腔衰荡光谱技术一直是高灵敏度传感领域的关键技术之一，光纤腔衰荡传感方法能测量物理、化学和生物等多领域的关键参量，是腔衰荡光谱技术的重要发展趋势和当前研究热点。而光纤腔衰荡技术因空腔损耗大等原因，其灵敏度一直难以提高，尤其是气体测量的灵敏度远远不及传统腔衰荡光谱技术，迫切需要研发新的方法。光的干涉是灵敏度最高的技术之一，光纤频移干涉技术还具有许多独特优点，本项目据此提出将光纤频移干涉和腔衰荡两项高灵敏技术融合，使对腔衰荡信号的处理从时间域变到空间域，降低了系统对光源和信号采集等的过高要求，提高了系统稳定性。需要开展基于频移干涉的连续波空间域光纤腔衰荡传感理论和特性、光纤腔衰荡传感用低损耗关键器件（如传感器及其复用）的研究，并通过多参量传感实验进行验证，着重突破CO痕量气体检测应用的关键技术，对于探索实现一种具备监测多种跨学科参量的高灵敏光纤传感新技术，具有十分重要的科学意义和实用价值。

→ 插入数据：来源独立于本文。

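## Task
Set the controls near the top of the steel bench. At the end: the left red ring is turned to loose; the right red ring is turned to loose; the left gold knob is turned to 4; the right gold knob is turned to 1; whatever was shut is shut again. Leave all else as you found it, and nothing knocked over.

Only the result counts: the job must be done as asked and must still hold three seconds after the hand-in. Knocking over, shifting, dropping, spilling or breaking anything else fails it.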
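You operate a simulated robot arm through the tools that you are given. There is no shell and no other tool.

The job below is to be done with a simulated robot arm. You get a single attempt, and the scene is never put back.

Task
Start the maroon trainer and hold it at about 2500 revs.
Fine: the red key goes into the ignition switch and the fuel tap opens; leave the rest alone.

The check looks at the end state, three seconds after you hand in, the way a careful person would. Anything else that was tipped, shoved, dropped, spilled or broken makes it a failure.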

Cavity ring-down spectroscopy（CRDS） technique is one of the vital technology in the field of high sensitivity sensing. Fiber cavity ring-down sensing method can be applied to measure key parameters in the physical, chemical and biomedical field, which is an important trend of development of CRDS technique and is becoming the research focus nowadays. Due to the big loss of the cavity, the sensitivity of fiber cavity ring-down technology was difficultly impoved in the past several years, especially the sensitivity of gas measurement is far less than that by the traditional CRDS technique. Thus, there is an urgent need to develop new methods. Optical interference is one of the highest sensitive technology, and there are many unique advantages for the technique of fiber frequency-shifted interferometry(FSI). So the project proposes to combine fiber FSI and cavity ring-down(CRD), and to transform the signal processing of the CRD from time domain to spatial domain, which can reduce the performance requirements of the sensing system to light source and data acquisition, and can improve the stability of the system. The proposal needs to carry out the theory and characteristics of continuous-wave spatial-domain fiber cavity ring-down sensing, and to research the low-loss key components used by the fiber cavity ring-down sensing (such as various sensors and its multiplexing), to verify the novel method through many experiments of sensing multi-parameter. Besides, we will focuse on breakthroughs of key technology in the application of CO trace gas detection. There are very important scientific significance and practical values to explore a novel technology of optical fiber sensing with high sensitivity to monitor a variety of interdisciplinary parameters.